In the early 1990s, at McGill all the PhD students had two chances to take and
pass a tough qualifier exam. Being a graduate student with some research
experience already, I wanted to start my research immediately even though I had
to prepare for the qualifier exam at the same time. I tried to select some
topics for my thesis research, but failed a few times, each after some intensive
bibliography reading. One day in the middle of October, seeing his office door
open, I knocked softly. Godfried raised his eyes and asked me how everything
was going. I told him about my puzzled feeling of being unable to find a
research topic. He replied "I remember Micha Sharir had a paper on terrains a
few years ago, and I felt there was something there!". Without any waiting, I
went to the McGill library, searched the database (no internet web browser
then!), read and photocopied Sharir's 1988 IPL paper on the third floor. By
the time I walked out of the library, in less than an hour after talking to
him, I already had an idea to slice off a log factor over Sharir's
bound --- this was the basis of my PhD thesis and the O(n log n) time algorithm
for the shortest watchtower problem is still the best today in 2019!

Godfried was sharp on identifying new research problems, so far one of the two
best people I have ever collaborated in that aspect.

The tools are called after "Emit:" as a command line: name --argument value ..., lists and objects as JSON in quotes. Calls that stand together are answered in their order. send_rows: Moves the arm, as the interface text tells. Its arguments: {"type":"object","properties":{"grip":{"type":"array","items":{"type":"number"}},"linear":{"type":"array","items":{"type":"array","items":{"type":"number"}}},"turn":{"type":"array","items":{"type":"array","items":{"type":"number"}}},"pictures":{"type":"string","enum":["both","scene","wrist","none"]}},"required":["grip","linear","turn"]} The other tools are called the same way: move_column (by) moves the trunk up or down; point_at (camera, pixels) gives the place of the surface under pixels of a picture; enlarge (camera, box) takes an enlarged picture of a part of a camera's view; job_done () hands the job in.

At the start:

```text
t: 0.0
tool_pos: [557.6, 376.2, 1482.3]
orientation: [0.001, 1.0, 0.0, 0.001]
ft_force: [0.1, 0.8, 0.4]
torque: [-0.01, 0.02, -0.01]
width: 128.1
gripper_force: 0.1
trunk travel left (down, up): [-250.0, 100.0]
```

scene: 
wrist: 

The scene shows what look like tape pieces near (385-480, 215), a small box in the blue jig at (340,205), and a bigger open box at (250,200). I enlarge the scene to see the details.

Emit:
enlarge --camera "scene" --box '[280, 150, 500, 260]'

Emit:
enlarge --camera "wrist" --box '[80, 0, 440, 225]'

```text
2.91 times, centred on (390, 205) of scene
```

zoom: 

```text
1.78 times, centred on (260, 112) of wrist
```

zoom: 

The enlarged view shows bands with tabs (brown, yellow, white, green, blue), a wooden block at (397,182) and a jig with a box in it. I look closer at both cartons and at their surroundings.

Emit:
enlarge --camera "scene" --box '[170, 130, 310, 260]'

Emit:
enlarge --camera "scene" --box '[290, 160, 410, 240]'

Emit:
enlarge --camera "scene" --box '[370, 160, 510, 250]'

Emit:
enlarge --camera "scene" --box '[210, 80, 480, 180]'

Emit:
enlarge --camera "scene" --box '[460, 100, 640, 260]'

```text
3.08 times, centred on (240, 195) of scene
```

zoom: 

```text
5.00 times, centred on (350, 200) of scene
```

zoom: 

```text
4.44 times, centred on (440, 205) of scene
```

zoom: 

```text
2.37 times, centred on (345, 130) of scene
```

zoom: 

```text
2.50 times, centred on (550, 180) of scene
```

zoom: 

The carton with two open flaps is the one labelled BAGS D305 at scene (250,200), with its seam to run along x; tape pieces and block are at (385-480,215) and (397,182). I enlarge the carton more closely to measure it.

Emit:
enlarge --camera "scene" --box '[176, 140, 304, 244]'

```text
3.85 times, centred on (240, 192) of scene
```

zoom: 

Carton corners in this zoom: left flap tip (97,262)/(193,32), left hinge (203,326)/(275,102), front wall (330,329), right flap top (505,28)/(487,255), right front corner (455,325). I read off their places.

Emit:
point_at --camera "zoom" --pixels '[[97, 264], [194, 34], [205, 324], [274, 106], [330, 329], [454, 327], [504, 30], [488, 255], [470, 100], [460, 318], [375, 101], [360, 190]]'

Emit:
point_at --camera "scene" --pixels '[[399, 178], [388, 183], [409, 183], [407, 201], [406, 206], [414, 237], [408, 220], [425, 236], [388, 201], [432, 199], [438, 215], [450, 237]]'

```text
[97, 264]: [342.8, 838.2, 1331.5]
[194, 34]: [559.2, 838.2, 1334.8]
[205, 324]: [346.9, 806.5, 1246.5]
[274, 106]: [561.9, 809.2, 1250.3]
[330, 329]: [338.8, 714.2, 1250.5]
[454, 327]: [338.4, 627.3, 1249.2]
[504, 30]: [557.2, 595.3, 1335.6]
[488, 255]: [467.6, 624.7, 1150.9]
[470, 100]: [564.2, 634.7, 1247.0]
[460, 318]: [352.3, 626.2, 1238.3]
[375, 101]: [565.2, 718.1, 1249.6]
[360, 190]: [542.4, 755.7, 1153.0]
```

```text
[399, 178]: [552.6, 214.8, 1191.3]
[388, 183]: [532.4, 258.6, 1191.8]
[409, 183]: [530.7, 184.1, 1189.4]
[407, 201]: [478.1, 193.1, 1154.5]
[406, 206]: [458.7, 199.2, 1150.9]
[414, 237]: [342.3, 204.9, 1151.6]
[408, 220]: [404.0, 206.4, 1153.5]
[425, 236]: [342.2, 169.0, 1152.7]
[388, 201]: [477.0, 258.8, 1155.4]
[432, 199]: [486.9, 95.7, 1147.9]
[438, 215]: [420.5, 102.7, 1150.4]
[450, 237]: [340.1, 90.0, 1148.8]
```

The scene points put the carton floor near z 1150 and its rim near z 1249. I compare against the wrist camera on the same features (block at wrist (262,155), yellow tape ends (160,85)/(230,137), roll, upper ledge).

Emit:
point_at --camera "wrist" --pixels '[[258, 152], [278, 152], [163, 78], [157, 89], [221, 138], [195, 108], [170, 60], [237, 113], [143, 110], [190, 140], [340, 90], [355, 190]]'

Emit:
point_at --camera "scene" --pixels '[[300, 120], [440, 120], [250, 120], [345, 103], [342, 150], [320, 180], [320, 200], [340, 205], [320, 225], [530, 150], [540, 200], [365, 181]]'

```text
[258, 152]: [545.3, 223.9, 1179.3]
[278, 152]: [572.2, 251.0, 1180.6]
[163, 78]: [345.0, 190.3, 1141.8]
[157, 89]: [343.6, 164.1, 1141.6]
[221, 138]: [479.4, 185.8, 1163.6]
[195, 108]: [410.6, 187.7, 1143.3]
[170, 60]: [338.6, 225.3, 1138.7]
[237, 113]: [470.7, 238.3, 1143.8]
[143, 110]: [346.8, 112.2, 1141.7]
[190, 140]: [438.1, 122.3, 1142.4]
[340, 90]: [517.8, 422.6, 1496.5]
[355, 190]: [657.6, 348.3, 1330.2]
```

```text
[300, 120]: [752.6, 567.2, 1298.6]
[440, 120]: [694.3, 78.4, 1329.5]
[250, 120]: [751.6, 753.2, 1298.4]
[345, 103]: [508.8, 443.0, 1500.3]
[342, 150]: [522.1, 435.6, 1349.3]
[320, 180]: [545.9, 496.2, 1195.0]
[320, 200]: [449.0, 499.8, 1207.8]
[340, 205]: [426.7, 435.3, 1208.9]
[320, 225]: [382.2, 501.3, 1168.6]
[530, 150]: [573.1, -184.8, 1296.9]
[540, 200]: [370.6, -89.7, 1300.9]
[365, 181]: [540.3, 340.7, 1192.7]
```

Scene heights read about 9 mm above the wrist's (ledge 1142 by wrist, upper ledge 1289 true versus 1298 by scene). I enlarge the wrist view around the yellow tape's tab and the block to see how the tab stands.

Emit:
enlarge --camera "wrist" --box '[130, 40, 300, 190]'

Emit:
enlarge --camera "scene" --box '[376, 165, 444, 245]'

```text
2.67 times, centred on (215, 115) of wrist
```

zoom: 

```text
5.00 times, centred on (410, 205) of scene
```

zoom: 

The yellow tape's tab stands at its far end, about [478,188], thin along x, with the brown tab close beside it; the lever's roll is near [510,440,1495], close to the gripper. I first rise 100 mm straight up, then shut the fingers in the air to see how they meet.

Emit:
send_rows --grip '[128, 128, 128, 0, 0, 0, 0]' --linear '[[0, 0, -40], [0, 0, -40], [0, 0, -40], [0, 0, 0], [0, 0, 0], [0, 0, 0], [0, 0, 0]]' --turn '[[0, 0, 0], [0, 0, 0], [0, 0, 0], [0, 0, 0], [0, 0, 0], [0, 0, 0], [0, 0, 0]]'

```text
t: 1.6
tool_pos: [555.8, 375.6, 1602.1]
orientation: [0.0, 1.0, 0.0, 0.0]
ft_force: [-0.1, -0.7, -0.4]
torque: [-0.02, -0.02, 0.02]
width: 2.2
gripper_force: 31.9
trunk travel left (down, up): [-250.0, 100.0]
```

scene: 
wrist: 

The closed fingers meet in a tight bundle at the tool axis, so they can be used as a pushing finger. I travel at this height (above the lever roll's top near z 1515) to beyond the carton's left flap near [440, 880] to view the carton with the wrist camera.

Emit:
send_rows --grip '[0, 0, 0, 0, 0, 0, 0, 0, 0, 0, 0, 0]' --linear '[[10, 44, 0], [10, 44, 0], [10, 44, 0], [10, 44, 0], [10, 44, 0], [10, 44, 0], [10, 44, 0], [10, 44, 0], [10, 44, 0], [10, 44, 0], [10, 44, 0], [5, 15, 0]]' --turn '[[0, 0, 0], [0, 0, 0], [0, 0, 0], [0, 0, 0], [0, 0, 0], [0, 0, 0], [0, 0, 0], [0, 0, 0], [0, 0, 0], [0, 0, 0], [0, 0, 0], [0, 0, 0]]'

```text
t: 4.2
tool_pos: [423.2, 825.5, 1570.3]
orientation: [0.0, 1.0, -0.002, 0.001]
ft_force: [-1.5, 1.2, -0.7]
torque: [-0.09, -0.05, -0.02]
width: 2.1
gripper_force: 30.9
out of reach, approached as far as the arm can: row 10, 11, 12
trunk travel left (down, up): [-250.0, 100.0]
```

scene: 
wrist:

Teaching in a classroom,
he would sometimes suddenly stop and ask "Why must we study this problem? Could
we have a different problem?". And in several occasions this triggered his 
graduate students to research on these new problems, an example being the
'Unoriented Theta-Maxima' paper later published in SIAM J. Computing, initially
triggered by his classroom question "Why we have to restrict the maxima to be
rectilinear?". One of his casual but cutting edge opinions, "Finding problems
is sometimes more important than solving a problem.", deeply changed my way of
doing research, especially when I myself started to supervise PhD students
(some in areas out of geometry).

I left McGill in 1994 and after that I never collaborated with Godfried again,
partly due to my shift from computational geometry (though I never really gave
it up). But Godfried was always with me in different ways. We met irregularly
at conferences since 1994, and we lastly exchanged emails in 2017 about
finding a chance for me to give a talk on computational genomics in Abu Dhabi
(so that we can meet again!). This is not to happen. On the other hand,
maybe this is not really a pity as some part of Godfried, his mind, thoughts
and more, will be around in this world for a long long time, and I can feel it!

Godfried, you will be deeply missed!